====== Passage to read
Tuesday, April 28, 2020



Will Covid-19 end the age of Big Oil?

by Nafeez Ahmed, 24 April 2020


The Drake Well, Pennsylvania. cc. Trey Ratcliff

US oil prices have dropped below zero for the first time in history. The crisis is a direct consequence of the sudden slump in economic demand as the world locks down due to the Covid-19 pandemic. But given the likely duration of our economic woes, this could well be the beginning of the end for the age of oil.

The global oil crisis is laying bare structural vulnerabilities in the hydrocarbon energy system — and industrial civilization — that Big Oil has obscured for decades. Seven years ago, I wrote in detail about some of those structural vulnerabilities: ‘The shale gas revolution was meant to bring lasting prosperity,’ I warned. ‘But the result of the gas glut may be just a bubble, producing no more than a temporary recovery that masks deep structural instability.’

Read also Nafeez Mosaddeq Ahmed, “The great oil swindle”, Le Monde diplomatique, March 2013.The pandemic has unmasked the unsustainable bubble economics behind the shale boom, revealing an industry with no resilience and inflated on the basis of unrepayable debt levels.

The most important scientific concept needed to understand this is ‘Energy Return on Investment’ (EROI). The metric, pioneered by systems ecologist Professor Charles Hall of the State University of New York’s College of Environmental Science and Forestry, is the foundation of the emerging discipline of ‘biophysical economics’.

EROI is designed to measure how much energy is needed to extract energy from a particular resource. What’s left is known as surplus ‘net energy’, which we can use to support goods and services in the economy outside the energy system. The higher the ratio, the more surplus energy is left for the economy. Over the last decades, that surplus has run increasingly thin.

By the time the world is on the way toward recovering from the Covid-19 crisis, the oil industry will be decimated to an unprecedented degree.

In the early twentieth century, the EROI of fossil fuels was sometimes as high as 100:1. This means that a single unit of energy would be enough to extract a hundred times that amount. But since then, the EROI of fossil fuels has dramatically reduced. Between 1960 and 1980, the world average value EROI for fossil fuels declined by more than half, from about 35:1 to 15:1. It’s still declining, with latest estimates putting the value at between 6:1 and 3:1.

As we use more and more energy just to extract energy from our resource base, we are left with less ‘net energy’ to support financing of public goods and services. This has acted as a background ‘brake’ on the rate of economic growth for the world’s advanced industrial economies, which has also declined since the 1970s.
============
====== Stored data
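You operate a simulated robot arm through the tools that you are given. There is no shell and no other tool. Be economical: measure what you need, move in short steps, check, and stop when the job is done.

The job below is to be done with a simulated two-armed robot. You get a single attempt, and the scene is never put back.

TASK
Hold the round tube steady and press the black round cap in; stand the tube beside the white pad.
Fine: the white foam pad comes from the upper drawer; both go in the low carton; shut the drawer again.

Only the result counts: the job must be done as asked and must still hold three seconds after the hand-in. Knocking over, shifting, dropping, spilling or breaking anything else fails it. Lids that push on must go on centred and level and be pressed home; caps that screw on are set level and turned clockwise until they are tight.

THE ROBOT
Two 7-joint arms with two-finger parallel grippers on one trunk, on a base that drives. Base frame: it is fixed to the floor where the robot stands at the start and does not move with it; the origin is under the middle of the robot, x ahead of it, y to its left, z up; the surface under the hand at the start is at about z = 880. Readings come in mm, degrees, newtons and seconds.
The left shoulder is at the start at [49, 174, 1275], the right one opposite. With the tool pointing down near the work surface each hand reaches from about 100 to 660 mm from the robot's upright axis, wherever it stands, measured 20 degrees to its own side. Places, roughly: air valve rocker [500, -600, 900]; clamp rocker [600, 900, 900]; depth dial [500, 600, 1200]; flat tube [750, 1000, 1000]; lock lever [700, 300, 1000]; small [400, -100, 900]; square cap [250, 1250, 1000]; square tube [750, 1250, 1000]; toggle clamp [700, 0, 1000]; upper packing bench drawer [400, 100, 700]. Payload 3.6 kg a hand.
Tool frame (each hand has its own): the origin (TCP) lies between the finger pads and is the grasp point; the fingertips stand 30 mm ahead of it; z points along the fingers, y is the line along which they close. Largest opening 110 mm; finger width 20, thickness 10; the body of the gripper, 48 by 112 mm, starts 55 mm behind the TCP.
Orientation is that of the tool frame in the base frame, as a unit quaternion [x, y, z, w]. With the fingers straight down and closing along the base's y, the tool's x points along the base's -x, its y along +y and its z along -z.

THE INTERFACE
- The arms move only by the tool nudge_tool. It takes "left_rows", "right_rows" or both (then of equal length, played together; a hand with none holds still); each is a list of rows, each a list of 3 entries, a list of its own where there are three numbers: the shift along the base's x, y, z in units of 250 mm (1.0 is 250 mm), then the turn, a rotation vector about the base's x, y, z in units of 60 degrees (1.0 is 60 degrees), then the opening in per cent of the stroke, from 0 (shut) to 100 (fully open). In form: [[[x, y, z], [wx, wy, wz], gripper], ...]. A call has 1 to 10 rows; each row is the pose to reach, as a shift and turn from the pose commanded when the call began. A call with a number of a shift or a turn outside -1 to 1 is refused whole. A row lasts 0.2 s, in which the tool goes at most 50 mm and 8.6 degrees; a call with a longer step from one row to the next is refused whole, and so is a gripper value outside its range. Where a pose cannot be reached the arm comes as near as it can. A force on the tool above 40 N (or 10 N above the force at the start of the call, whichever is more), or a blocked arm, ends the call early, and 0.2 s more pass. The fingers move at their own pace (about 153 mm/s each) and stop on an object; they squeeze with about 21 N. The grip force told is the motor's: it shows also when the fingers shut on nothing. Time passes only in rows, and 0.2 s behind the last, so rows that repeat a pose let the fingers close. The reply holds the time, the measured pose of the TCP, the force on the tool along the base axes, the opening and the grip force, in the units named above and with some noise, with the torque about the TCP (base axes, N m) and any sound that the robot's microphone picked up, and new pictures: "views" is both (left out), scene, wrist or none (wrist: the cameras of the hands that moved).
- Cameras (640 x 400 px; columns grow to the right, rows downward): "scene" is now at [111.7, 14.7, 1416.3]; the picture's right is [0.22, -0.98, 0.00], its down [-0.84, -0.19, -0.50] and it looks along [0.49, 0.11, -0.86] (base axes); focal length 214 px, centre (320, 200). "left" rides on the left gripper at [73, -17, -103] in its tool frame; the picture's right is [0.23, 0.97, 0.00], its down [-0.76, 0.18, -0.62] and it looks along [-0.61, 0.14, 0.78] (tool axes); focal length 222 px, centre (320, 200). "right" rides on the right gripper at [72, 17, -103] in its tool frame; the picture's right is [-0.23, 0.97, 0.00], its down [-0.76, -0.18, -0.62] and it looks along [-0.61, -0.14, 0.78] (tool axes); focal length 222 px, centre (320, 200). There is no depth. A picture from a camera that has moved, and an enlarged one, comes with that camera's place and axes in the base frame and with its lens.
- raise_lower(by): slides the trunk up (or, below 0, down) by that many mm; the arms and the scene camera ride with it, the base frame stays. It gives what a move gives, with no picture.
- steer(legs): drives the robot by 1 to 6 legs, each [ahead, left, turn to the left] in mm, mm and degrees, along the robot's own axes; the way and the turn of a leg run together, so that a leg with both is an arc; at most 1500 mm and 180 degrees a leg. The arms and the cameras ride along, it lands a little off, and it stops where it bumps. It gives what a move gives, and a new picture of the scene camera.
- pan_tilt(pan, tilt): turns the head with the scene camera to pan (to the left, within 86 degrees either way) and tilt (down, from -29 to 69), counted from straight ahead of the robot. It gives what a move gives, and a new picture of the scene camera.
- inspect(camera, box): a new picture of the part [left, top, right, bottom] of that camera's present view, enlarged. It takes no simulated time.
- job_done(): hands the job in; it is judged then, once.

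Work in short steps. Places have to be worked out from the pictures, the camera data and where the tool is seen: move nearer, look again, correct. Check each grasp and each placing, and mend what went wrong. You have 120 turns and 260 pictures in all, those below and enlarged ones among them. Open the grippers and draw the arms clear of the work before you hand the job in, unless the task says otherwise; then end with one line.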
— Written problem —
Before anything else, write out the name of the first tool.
============
— Written problem —
Your answer is an exact quotation from the passage to read: it starts at "By the time" and ends at "6:1 and 3:1.".

— The response —
By the time the world is on the way toward recovering from the Covid-19 crisis, the oil industry will be decimated to an unprecedented degree.

In the early twentieth century, the EROI of fossil fuels was sometimes as high as 100:1. This means that a single unit of energy would be enough to extract a hundred times that amount. But since then, the EROI of fossil fuels has dramatically reduced. Between 1960 and 1980, the world average value EROI for fossil fuels declined by more than half, from about 35:1 to 15:1. It’s still declining, with latest estimates putting the value at between 6:1 and 3:1.